An apparent coup attempt against Ecuador’s left-wing president, Rafael Correa, appeared to have failed when elite troops rescued the president from rioting policemen late Thursday, September 30.
Early that morning, about 400 police officers, possibly backed by some air force personnel, took over the airports in the capital, Quito, and other places, stopping all air traffic into and out of the country. The police were mobilized against the government based on a rumor that it was going to make changes in policies covering promotions, bonuses and medals.
Later in the morning, President Correa went to remonstrate with the police at the airport. The police responded by throwing water and tear gas grenades at him. Correa was injured by the tear gas and taken to a nearby police hospital. At that point, the police surrounded the facility. However, Correa was able to communicate with the outside world, and his calls for support produced swift results.
Thousands of ordinary Ecuadorians poured into the street to confront the police. Video streams on the websites of Telesur and other international media showed the scene as the police burned tires in the streets to block traffic and fought off a counter uprising with tear gas and smoke bombs in Quito and other cities.
The Ecuadorian armed forces leadership issued a statement of support for Correa’s government, originally elected in 2006 after a long period of instability and then reelected in 2009 under a new constitution. UNASUR, a major grouping of South American nations of which Correa is the President pro-tem, was set to meet Friday in Buenos Aires, but the group announced that instead, all the heads of state might head to Ecuador in solidarity with Correa. The rebellion was also denounced by the Organization of American States, by UN Secretary General Ban Ki-moon, and by virtually all governments in the region, including not only the left-wing governments of Cuba and Venezuela, but also the right-wing governments of Chile, Peru and Colombia.
U.S. Secretary of State Hillary Clinton issued a statement expressing “our full support for President Rafael Correa” and the constitutional order in Ecuador, and calling for a peaceful resolution.
That evening, Ecuadorian military forces drove off the rebelling police and rescued Correa from the hospital, with a toll of two police officers killed.
Correa later made a public appearance to thank the Ecuadorian people and military for their support. He blamed the uprising on sedition organized by wealthy interests and his predecessor in the presidency, army Colonel Lucio Gutierrez . Gutierrez called for the dissolution of the national legislature and new elections. Ironically, Correa had already been considering such a move, permitted by the Ecuadorian constitution, because of an impasse over budgetary plans.
It would appear that the coup has failed due to lack of popular, military and international support. But the sudden event reverberated in the minds of many Latin Americans still reeling from aftershocks of the June, 2009, coup d’état that overthrew Honduran President Manuel Zelaya.

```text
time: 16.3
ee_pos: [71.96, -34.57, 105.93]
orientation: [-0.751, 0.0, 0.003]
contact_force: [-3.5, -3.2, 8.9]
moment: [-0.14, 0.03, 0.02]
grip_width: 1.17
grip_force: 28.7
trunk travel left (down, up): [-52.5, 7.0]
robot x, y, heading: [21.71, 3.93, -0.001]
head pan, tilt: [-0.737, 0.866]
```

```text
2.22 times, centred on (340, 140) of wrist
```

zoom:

Like Ecuador, Honduras was a member organization of the regional left-wing bloc, the Bolivarian Alliance for the Peoples of Our America (ALBA, for its Spanish initials). Honduras left ALBA after its coup, and there has been violent repression of labor leaders and Zelaya supporters. Many in Latin America blamed the United States for the success of the Honduras coup, so there was immediate worry about what international forces might be behind the police uprising in Ecuador, and if the goal might be to knock Ecuador out of ALBA as well.
Correa’s government has seen its share of troubles. Like most other countries in the region, Ecuador was hit by the world financial and economic crisis. Besides the dispute with the police, Correa has had friction recently with two sectors of his own support base. Indigenous groups have clashed with Correa over plans for economic development of the Amazonian forest region, but that dispute appeared to be on the way to being resolved. More recently, budgetary cuts Correa wanted were blocked in the legislature by members of his own National Alliance Party.
Correa has butted heads with international creditors because he had forced them to renegotiate Ecuador’s debts downwards by threatening to simply not make payments. He has also had a running battle with petroleum transnationals whose reckless operations have caused massive ecological damage in the Amazonian forests. He has annoyed the United States by forcing the closing of the U.S. military base at Manta. He had a very tense relationship with former President Uribe of neighboring Colombia, though the new president, Manuel Santos, has recently made peace gestures.
As of press time, there is still martial law in Ecuador, and steps are being taken to remove rebellious police from their positions, as well as to investigate who else might have been behind the incident.